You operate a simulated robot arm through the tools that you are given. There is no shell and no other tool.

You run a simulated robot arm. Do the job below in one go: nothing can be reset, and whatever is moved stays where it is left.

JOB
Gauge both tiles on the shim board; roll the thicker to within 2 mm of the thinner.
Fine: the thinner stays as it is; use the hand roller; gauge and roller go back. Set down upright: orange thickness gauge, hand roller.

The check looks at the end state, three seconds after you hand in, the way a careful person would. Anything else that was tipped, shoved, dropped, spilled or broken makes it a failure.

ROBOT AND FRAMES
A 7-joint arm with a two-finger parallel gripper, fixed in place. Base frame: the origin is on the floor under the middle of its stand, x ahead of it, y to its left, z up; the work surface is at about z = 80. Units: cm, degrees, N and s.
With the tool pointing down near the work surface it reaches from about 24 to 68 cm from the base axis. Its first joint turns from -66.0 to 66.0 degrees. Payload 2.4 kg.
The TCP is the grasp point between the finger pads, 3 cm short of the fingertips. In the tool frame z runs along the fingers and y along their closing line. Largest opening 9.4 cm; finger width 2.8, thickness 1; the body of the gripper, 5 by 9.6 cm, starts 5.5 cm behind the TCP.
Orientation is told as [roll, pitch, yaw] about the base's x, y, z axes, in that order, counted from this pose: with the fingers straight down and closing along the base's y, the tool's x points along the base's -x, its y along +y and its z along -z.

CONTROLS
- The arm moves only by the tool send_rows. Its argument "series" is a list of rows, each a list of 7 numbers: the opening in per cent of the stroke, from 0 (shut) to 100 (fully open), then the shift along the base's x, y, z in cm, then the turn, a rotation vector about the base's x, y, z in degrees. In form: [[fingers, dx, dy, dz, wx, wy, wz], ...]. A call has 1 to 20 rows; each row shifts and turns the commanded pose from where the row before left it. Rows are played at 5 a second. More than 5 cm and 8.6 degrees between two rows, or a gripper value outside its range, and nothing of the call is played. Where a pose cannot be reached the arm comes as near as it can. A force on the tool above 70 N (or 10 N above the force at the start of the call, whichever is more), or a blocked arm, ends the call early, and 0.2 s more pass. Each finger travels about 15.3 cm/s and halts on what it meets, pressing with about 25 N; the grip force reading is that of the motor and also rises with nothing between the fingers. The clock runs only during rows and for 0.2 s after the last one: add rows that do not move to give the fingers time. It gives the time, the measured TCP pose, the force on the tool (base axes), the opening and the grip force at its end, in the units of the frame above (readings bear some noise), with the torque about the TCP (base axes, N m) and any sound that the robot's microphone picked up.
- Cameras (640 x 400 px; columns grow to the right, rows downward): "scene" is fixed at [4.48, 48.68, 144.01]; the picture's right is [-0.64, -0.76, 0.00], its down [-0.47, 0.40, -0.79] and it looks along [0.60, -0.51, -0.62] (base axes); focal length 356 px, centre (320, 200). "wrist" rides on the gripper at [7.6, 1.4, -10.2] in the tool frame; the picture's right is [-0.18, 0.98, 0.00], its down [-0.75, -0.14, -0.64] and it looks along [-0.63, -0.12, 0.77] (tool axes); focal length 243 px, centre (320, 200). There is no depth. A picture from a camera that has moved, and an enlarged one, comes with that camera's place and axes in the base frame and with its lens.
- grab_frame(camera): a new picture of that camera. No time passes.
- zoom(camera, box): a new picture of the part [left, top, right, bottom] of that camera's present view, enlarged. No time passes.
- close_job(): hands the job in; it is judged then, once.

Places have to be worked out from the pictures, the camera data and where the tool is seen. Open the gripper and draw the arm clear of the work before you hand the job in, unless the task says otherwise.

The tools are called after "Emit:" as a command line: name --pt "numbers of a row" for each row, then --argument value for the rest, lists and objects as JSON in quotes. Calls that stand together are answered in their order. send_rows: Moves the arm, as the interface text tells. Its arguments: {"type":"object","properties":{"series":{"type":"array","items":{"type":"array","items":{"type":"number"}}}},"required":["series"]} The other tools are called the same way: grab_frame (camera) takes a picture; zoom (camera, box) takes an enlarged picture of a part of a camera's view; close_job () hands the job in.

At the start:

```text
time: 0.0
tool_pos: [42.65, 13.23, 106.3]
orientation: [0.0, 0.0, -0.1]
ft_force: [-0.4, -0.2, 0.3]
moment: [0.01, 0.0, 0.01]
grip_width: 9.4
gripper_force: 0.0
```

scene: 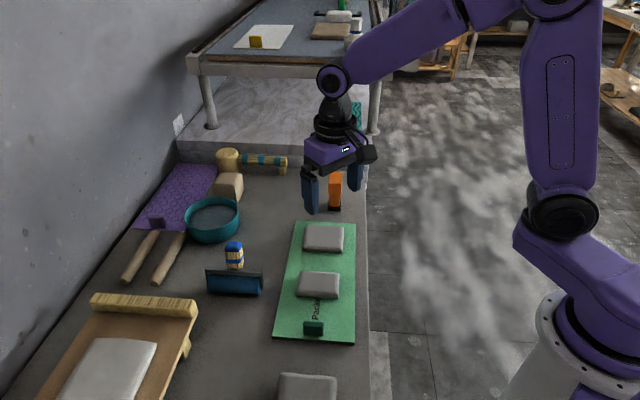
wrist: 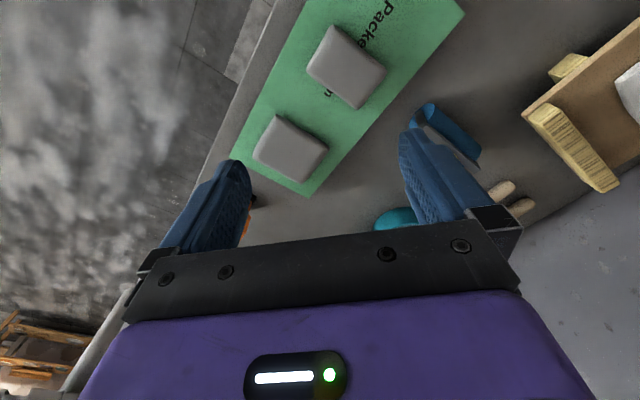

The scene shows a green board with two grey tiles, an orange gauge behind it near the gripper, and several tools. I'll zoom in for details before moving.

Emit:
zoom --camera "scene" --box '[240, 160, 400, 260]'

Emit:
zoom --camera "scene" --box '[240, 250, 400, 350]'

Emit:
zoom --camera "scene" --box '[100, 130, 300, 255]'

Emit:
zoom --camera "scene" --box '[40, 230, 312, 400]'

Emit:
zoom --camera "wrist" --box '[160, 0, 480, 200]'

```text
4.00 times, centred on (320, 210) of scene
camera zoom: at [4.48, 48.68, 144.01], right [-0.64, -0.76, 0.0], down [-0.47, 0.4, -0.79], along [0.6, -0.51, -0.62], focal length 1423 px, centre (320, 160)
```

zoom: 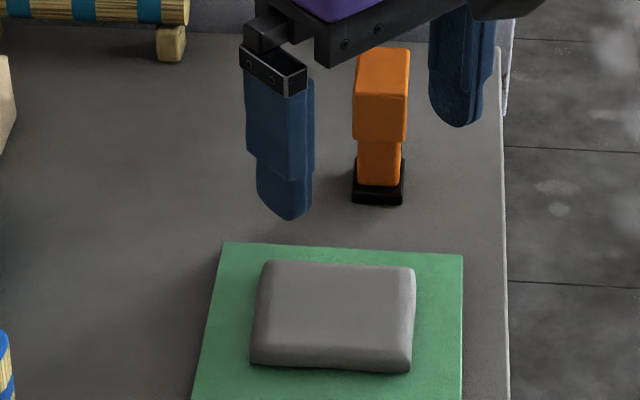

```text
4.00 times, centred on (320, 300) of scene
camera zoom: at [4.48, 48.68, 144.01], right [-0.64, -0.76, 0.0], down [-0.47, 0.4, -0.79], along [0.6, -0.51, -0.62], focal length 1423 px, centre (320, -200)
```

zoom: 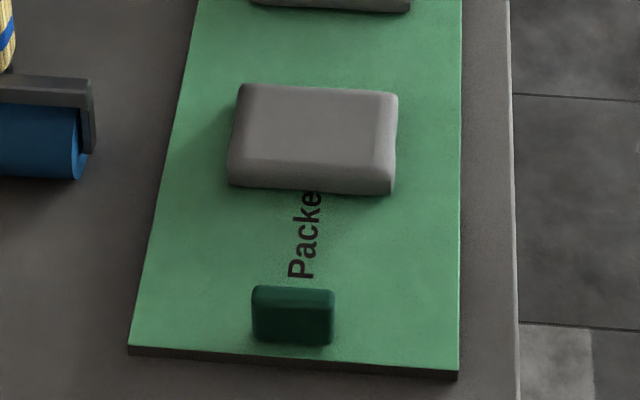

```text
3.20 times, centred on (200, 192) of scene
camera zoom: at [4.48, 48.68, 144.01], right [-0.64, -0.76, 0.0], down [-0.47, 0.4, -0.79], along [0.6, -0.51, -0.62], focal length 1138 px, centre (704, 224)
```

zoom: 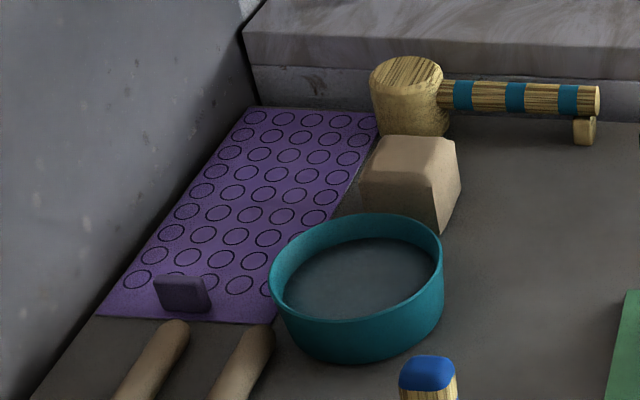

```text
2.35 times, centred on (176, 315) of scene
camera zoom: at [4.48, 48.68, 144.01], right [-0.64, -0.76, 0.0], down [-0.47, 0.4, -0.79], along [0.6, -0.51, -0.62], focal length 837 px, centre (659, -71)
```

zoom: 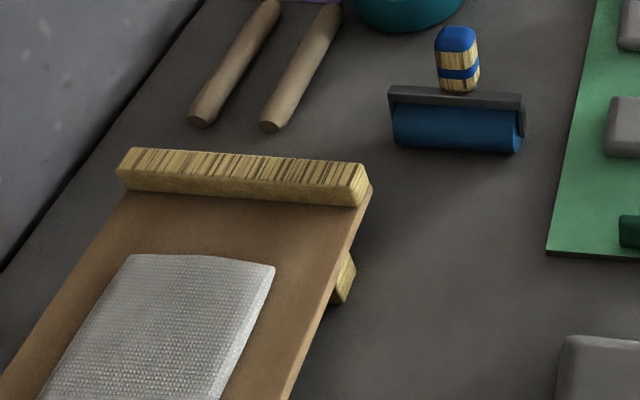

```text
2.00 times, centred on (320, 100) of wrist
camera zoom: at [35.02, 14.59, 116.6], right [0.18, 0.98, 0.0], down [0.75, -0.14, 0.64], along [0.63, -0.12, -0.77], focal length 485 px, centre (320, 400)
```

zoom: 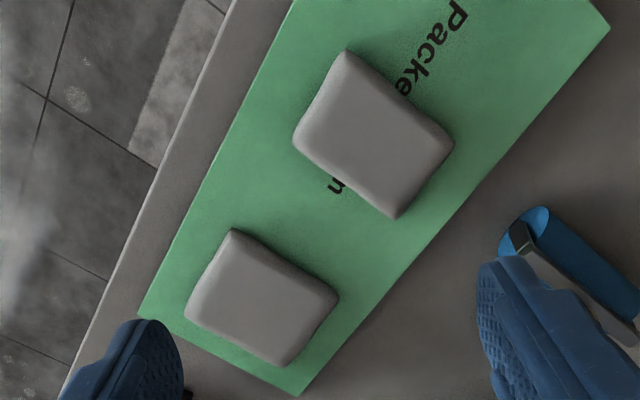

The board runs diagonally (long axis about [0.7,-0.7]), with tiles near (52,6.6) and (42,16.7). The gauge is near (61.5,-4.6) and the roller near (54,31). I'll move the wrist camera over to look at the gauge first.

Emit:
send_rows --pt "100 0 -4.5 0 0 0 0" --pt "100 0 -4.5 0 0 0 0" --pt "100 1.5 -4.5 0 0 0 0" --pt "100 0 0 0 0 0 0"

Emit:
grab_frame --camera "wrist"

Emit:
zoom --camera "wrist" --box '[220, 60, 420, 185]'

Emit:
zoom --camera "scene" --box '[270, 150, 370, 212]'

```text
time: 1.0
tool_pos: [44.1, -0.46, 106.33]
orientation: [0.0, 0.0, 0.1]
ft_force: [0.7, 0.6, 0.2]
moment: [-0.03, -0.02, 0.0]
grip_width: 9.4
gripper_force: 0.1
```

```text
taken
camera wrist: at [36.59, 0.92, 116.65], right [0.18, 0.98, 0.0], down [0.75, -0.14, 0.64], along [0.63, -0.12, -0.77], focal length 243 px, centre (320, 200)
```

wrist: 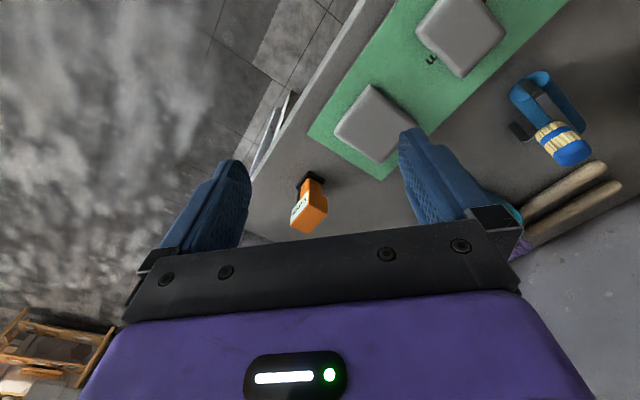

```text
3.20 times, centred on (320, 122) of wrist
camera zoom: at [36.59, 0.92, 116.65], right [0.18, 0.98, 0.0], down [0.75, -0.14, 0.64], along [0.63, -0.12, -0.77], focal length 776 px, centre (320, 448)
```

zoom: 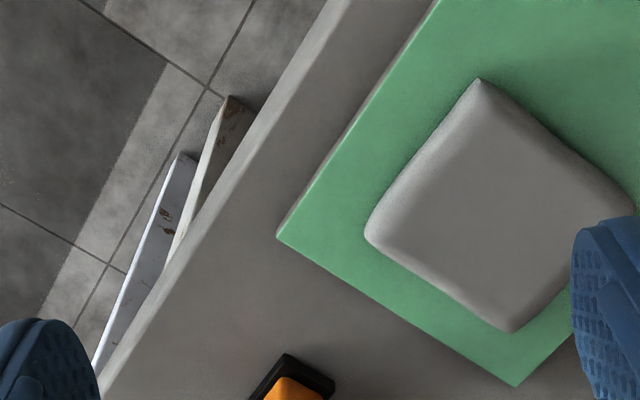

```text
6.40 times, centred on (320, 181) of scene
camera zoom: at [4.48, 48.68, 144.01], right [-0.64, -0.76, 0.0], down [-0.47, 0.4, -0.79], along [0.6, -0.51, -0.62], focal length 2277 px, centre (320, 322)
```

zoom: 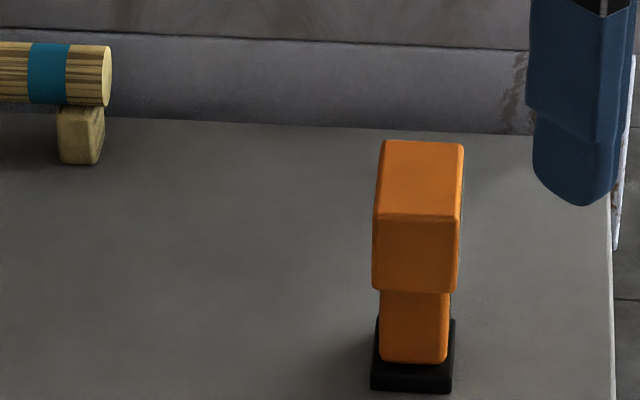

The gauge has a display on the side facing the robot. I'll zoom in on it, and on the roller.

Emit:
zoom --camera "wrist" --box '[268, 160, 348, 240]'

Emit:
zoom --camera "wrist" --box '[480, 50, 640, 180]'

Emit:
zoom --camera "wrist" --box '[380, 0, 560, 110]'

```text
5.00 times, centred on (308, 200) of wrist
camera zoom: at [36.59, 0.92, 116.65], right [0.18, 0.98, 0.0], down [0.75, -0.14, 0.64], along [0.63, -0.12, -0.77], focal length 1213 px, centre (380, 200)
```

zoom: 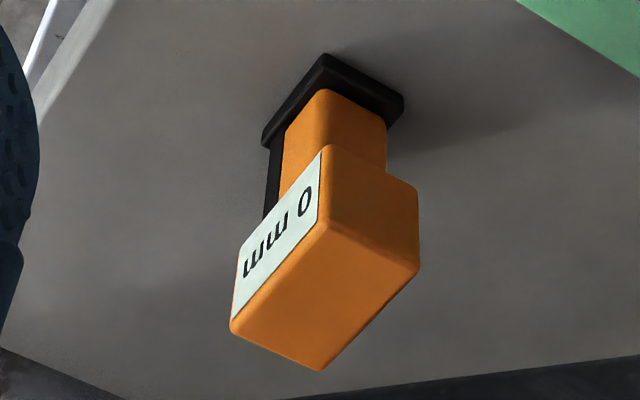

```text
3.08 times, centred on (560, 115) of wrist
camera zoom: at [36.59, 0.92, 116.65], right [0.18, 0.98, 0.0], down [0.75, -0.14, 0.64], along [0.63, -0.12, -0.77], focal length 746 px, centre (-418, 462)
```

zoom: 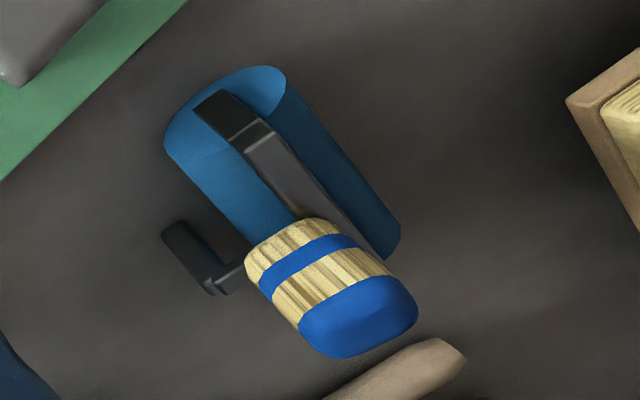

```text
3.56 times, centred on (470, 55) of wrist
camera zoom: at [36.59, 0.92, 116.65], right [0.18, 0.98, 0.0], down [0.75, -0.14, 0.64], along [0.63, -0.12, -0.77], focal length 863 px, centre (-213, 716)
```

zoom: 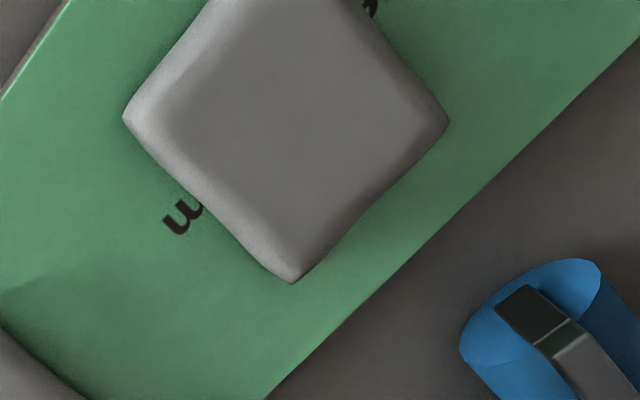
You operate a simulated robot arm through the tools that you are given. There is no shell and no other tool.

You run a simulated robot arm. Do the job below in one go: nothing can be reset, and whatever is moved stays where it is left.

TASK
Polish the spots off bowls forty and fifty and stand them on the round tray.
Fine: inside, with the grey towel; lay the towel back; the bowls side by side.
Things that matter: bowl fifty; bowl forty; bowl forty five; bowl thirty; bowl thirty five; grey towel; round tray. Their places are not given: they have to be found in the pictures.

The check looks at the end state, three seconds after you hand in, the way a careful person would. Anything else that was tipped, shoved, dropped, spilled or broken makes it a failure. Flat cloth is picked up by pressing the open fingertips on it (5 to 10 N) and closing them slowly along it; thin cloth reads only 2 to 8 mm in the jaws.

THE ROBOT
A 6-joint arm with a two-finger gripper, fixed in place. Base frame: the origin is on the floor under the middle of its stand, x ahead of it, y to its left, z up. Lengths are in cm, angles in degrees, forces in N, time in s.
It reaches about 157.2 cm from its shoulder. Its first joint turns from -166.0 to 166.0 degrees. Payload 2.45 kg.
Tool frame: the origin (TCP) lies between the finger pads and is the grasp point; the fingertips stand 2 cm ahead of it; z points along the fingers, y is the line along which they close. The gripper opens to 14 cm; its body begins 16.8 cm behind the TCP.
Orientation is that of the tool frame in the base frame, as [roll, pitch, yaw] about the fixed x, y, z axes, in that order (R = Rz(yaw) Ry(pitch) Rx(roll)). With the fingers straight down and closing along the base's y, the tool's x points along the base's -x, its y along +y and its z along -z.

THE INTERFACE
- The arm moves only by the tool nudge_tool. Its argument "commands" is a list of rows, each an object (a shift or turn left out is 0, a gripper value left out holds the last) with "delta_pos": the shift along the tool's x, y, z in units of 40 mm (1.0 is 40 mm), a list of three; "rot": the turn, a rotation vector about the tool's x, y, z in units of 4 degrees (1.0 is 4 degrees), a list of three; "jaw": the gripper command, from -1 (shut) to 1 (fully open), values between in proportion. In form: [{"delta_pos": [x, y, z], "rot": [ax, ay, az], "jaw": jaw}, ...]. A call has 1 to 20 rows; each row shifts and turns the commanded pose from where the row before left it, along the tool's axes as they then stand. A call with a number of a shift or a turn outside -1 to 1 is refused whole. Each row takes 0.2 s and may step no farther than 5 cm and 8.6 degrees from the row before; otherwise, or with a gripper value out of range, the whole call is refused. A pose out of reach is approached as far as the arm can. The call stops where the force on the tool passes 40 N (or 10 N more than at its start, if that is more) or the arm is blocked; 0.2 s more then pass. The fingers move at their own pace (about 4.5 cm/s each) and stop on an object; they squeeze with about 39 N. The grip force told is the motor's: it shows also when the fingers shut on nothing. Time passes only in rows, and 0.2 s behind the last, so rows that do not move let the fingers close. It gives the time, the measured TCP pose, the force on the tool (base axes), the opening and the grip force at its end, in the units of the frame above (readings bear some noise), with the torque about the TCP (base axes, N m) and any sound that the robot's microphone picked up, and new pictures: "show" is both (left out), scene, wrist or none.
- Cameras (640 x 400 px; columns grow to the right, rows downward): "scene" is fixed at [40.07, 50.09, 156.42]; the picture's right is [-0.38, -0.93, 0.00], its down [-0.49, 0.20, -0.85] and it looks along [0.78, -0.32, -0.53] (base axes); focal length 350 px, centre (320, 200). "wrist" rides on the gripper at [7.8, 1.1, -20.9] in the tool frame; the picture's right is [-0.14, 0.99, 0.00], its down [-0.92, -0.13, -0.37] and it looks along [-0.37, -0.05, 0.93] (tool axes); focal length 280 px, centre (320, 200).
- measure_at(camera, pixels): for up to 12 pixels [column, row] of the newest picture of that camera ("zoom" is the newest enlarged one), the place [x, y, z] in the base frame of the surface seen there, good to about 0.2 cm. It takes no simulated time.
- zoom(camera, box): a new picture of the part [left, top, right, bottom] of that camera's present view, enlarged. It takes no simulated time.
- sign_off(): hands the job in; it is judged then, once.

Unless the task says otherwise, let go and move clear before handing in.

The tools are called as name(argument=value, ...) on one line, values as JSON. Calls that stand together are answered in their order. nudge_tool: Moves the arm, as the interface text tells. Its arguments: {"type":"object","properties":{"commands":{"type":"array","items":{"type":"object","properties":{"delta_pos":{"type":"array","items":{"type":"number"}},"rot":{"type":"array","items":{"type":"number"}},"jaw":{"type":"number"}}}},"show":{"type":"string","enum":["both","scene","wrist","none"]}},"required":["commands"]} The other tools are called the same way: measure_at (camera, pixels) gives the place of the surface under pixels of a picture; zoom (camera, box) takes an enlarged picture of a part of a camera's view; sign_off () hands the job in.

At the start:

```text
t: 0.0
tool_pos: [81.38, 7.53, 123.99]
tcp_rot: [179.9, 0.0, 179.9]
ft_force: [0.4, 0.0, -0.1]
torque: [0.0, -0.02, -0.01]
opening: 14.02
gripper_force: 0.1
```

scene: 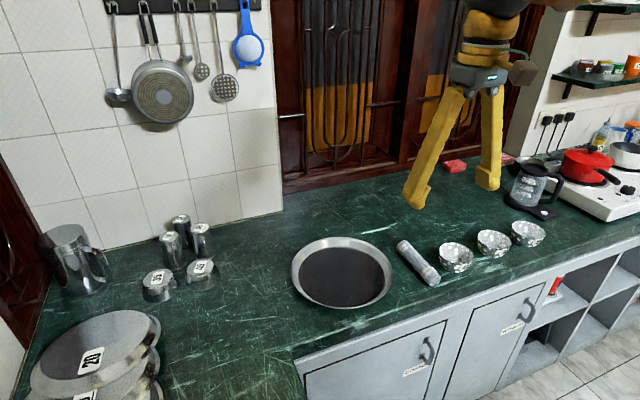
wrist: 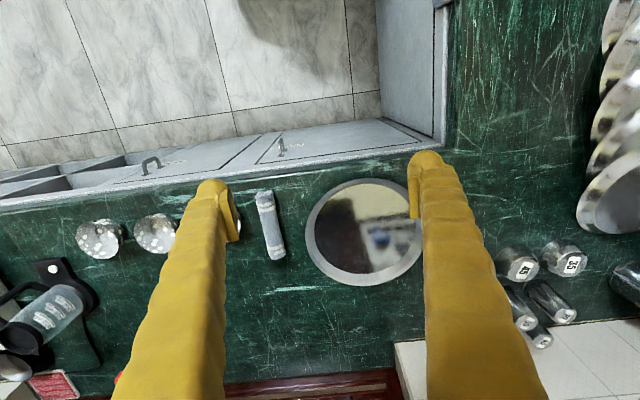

=======

TASK INSTRUCTIONS: Only the lines from the opening of the material through the line with "ROBOT AND FRAMES" should be echoed, exactly as written. Write them as strings in a JSON array, leaving out blank lines.

RESPONSE:
[
  "You operate a simulated robot arm through the tools that you are given. There is no shell and no other tool.",
  "You run a simulated robot arm. Do the job below in one go: nothing can be reset, and whatever is moved stays where it is left.",
  "JOB",
  "Gauge both tiles on the shim board; roll the thicker to within 2 mm of the thinner.",
  "Fine: the thinner stays as it is; use the hand roller; gauge and roller go back. Set down upright: orange thickness gauge, hand roller.",
  "The check looks at the end state, three seconds after you hand in, the way a careful person would. Anything else that was tipped, shoved, dropped, spilled or broken makes it a failure.",
  "ROBOT AND FRAMES"
]